Written by Kim Brown | Dec 12, 2023 5:13:34 PM

Digital transformation promises to drive expansion and increased productivity for manufacturing companies. However, it can also put these organizations at greater cyber risk if the right tools and controls are not in place. 

New avenues of attack through operational technology (OT), Internet-of-things (IoT) devices, and digital supply chains make manufacturers an increasingly appealing target for threat actors. 

Cyber-attacks on manufacturing organizations have hit the headlines frequently over the past few years. A recent instance was the ransomware attack on Boeing, but even smaller manufacturers are at risk. 

According to NIST, small to medium-sized manufacturing businesses are especially susceptible to cyber threats because “they often are less prepared for an event, have valuable information that is not well protected, are willing to pay ransoms to avoid costly disruptions, and act as entry points to other valuable targets.” 

Plus, according to a study by Deloitte, only 52 percent of executives are either very confident or extremely confident that their manufacturing organization’s assets are protected from external threats, leaving nearly half of the respondents only somewhat confident or less. 

The big question for manufacturers is how to reap the benefits of digital transformation without incurring unnecessary risk. 

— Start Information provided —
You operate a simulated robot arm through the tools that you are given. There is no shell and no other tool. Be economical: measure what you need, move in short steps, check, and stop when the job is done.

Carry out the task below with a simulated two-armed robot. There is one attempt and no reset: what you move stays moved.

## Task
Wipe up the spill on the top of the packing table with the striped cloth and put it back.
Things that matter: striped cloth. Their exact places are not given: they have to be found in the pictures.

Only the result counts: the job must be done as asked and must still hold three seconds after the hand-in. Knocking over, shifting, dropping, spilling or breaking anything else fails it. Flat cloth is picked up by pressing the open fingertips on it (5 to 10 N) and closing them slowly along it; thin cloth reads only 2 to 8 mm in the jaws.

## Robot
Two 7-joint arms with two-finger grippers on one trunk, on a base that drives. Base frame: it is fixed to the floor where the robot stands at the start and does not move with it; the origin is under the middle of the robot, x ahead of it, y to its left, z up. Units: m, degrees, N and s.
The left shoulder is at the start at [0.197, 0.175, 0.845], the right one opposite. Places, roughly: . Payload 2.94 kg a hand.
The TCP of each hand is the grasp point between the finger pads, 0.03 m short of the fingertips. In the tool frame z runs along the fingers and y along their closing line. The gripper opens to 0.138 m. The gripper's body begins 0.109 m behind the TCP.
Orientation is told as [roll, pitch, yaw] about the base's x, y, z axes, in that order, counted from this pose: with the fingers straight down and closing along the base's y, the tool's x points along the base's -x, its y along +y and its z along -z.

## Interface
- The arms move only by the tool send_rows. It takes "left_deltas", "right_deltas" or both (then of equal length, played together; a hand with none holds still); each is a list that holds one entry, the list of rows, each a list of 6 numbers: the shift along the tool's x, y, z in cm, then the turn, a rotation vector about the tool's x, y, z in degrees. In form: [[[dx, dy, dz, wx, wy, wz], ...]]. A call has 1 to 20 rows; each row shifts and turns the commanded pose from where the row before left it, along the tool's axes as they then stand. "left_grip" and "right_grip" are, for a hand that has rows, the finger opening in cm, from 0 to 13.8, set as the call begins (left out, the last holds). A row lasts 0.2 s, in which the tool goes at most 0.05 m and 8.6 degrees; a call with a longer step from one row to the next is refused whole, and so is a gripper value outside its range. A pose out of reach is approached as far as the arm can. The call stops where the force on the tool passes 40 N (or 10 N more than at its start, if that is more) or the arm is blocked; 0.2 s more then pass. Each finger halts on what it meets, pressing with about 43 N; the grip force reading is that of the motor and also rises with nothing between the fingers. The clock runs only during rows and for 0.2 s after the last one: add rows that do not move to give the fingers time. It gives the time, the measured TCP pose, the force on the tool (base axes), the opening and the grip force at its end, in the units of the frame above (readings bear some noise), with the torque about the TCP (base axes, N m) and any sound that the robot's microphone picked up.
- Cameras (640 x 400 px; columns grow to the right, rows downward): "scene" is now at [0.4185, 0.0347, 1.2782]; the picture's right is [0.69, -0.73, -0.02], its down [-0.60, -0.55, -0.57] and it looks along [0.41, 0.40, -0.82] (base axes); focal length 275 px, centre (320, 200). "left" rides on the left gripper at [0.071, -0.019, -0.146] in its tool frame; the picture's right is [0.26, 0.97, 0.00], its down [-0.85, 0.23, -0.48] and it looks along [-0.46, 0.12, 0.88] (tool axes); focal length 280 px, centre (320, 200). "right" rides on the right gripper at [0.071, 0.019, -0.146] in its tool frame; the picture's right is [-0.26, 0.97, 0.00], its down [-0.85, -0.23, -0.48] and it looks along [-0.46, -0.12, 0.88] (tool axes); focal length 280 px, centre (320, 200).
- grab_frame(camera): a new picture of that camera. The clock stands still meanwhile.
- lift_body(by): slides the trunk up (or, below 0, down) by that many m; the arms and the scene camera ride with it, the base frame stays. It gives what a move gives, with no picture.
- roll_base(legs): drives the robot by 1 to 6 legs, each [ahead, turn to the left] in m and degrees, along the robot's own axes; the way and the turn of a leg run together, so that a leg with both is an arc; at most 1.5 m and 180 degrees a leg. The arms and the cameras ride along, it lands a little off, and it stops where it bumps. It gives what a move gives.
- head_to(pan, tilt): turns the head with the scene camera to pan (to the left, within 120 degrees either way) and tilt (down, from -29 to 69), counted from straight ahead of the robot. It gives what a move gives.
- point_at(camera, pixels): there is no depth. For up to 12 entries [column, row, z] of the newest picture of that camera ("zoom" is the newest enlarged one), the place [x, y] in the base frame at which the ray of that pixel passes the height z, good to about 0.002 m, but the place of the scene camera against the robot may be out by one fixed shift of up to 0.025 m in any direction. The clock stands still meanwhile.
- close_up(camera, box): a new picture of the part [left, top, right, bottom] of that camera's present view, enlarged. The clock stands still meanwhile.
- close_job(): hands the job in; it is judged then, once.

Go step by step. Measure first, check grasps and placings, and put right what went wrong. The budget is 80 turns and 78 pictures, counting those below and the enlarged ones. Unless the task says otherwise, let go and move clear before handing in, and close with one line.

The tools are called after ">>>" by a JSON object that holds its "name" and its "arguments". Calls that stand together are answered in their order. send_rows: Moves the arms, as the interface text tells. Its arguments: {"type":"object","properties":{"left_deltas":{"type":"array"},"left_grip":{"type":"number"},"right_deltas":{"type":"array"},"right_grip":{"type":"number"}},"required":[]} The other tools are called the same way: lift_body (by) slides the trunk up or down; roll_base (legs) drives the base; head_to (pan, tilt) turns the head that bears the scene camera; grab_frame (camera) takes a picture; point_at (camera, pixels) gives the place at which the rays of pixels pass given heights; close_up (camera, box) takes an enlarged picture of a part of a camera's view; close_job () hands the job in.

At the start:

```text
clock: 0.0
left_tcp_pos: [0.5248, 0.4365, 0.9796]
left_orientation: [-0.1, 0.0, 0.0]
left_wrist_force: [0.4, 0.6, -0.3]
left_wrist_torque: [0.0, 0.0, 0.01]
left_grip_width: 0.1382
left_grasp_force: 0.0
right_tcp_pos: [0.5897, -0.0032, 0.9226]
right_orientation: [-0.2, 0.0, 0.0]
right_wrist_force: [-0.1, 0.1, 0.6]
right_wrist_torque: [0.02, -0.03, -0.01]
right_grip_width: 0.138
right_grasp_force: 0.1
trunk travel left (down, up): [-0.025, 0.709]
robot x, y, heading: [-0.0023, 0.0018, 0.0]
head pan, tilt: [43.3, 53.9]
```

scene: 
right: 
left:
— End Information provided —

Fortunately, as cyber risks continue to evolve, so do effective cybersecurity tools, regulations, and strategies. By prioritizing prevention and early detection strategies with tools like automated SIEM logging and response, manufacturers of all sizes can decrease risk and increase positive business outcomes.

Understand Your Risks

To implement the proper cyber defenses, IT teams in manufacturing must first identify how they’re most likely to get attacked. Bad actors tend to strike manufacturing companies with:

  • Ransomware Attacks. This is a prime method of choice for malicious hackers, with ransomware threats to industrial infrastructure doubling throughout 2022. When manufacturing companies fall victim to ransomware, they often experience significant production delays, costing precious time, money, and resources.
  • Intellectual Property (IP) Theft or Extortion. Non-enterprise manufacturing companies can lose competitive advantages if bad actors steal intellectual property like patents, designs, or copyrights. In Deloitte’s study, 36 percent of respondents cited IP protection as a top concern.
  • Supply Chain Attacks. CSO Online reported a 60 percent increase in supply chain attacks throughout 2022. Attackers often execute attacks by breaking into a supply chain via an insecure partner, vendor, or service and disrupting the entire pipeline. 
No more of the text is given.